Jackson’s holdout was about as beneficial as boycotting Sal’s Famous Pizzeria and surely hurt him at the negotiating table.
This is where the agent should have stepped in and “advised” said player that it would behoove him to attend camp, but in keeping with the Rosenhaus way, Desean held out.
Let this be a lesson to all wide receivers: The handshake does not match the smile. If you doubt the validity of that statement, do the math. What wide receiver or player has flourished under Rosenhaus? What player was better off once retaining his services?
Receiver Anquan Boldin fired the agent and less than a year later was traded to the Baltimore Ravens. He also received that new contract that Rosenhaus failed to acquire for him, courtesy of agent Tom Condon. In fact, for all the hoopla and lip service, the “power agent” boasts the 17th highest paid wide receiver in Plaxico Burress. Burress rests comfortably after Nate Washington of Tennessee, Mike Sims-Walker of the Rams and Michael Crabtree of the 49ers.
Desean Jackson fell victim to the game and bought stock in Rosenhaus. And now? Well, now he sits without the deal he most certainly earned. Jackson, a self-made man, has to be wondering why the “power broker” has not put him in a new tax bracket.
The answer is simple: Rosenhaus is not as good as advertised.

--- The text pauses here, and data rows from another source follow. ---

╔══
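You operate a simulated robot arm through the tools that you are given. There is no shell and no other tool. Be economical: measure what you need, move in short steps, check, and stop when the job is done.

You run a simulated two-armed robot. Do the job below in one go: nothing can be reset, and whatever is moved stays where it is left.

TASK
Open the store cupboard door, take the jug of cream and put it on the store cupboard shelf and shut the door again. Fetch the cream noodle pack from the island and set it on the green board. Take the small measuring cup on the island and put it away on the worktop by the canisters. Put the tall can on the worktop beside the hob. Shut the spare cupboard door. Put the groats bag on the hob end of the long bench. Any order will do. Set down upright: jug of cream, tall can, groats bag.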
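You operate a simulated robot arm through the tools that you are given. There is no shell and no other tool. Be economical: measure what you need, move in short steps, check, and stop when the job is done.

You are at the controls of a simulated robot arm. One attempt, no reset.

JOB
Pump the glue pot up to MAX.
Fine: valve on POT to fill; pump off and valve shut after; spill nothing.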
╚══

He is a lot of talk and very little action. The man is smoke and mirrors and that is about it. So, Jackson will either have to continue to grin and bear it or hire an agent who specializes in results and not rants.
The time has come for the wide receiver to get a new deal and the Eagles are well aware of that. However, the Eagles need Jackson to help them help him by dismissing Jimmy Hart and bringing in someone who is only concerned with obtaining the best deal for his client—an agent who believes in making historic deals, not making television appearances.